**Set problem:** Transcribe everything in the data word for word. Pictures are left out. Give them as a JSON list of strings, one for each line, with blank lines left out.

**Data provided:**

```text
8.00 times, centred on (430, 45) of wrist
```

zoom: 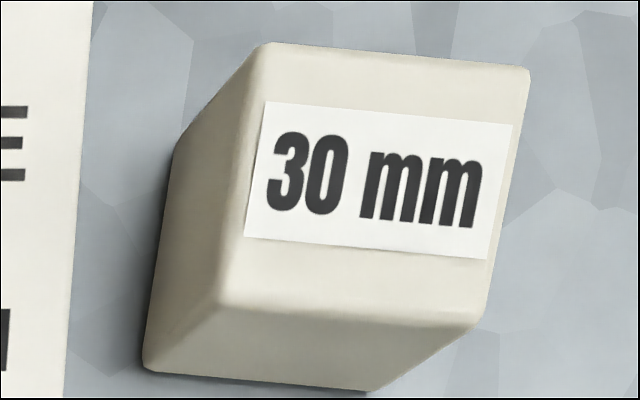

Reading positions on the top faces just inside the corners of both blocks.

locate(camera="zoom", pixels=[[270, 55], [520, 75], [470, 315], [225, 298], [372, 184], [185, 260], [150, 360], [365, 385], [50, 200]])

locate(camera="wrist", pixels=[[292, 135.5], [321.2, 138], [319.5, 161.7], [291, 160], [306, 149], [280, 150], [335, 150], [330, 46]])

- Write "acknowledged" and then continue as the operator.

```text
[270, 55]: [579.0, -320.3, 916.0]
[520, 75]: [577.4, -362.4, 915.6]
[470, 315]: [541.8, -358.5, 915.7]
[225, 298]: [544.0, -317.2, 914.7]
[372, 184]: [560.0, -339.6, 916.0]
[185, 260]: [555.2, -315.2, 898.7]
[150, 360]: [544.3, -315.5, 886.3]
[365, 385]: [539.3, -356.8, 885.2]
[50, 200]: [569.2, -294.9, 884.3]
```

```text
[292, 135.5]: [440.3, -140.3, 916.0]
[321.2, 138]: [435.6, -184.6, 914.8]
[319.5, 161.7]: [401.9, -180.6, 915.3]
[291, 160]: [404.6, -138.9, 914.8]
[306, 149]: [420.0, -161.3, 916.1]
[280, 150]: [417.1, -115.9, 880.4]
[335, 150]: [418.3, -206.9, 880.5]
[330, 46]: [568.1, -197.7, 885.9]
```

**Task output:**
[
  "```text",
  "8.00 times, centred on (430, 45) of wrist",
  "```",
  "zoom: ",
  "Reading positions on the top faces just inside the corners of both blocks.",
  "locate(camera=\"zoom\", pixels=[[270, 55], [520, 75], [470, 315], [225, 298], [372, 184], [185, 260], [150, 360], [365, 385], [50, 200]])",
  "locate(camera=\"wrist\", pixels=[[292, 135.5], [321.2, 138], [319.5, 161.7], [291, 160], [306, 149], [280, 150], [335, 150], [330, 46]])",
  "- Write \"acknowledged\" and then continue as the operator.",
  "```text",
  "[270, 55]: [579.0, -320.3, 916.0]",
  "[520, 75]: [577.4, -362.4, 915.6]",
  "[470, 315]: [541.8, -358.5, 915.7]",
  "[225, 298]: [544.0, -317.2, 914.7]",
  "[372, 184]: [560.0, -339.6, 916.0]",
  "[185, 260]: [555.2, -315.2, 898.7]",
  "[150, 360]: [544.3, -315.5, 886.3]",
  "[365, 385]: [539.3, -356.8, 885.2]",
  "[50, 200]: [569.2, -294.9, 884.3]",
  "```",
  "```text",
  "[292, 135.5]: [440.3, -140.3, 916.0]",
  "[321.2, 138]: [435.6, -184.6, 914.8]",
  "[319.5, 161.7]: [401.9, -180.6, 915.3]",
  "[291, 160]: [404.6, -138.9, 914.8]",
  "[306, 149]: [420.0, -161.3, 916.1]",
  "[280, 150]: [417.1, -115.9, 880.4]",
  "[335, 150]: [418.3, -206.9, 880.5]",
  "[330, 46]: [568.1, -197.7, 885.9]",
  "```"
]